Speaking as someone who has read an inordinate number of fantasy and semi-historical novels over the decades, let me share that in most of them one is to pay attention to signs and portents, especially messages from the natural world. (Come to think of it, Wordsworth and company exhibited the same tendency in 1798.) Moving into the last few years of my career, I have been experiencing a restlessness that was not part of my thirties and forties, so when two Canada geese flew across my path on my way to work Thursday, the experience felt like A Sign. After all, the geese were not in a flock or a gaggle, but a pair, so perhaps the meaning was that my faraway spouse and I should look for work in the same place, away from this valley in which I have spent the last thirty years. The birds were flying east: was that to be our direction? (It may be possible to have read entirely too much Serious Literature as a young person.)

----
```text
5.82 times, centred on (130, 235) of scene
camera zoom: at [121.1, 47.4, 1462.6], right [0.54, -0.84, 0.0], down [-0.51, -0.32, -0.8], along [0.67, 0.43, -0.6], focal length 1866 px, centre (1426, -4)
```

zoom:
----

However, walking home from the library that gloriously gorgeous afternoon, just as I was preparing to cross the street, light hit the sycamores growing near the drainage ditch, making them glow in the way of sycamores in sun.
Perhaps rootedness is the message being conveyed, learning to grow in "one dear, perpetual place," as the sixty-something Yeats wished for his daughter (and not his son, I might add.).
Then at home, a glance out the back window brought a near-overdose of cuteness. What should one make of a pair of squirrels, companionably stuffing their little faces?
That's the problem with signs and portents: they contradict each other (if one can even read them in the first place).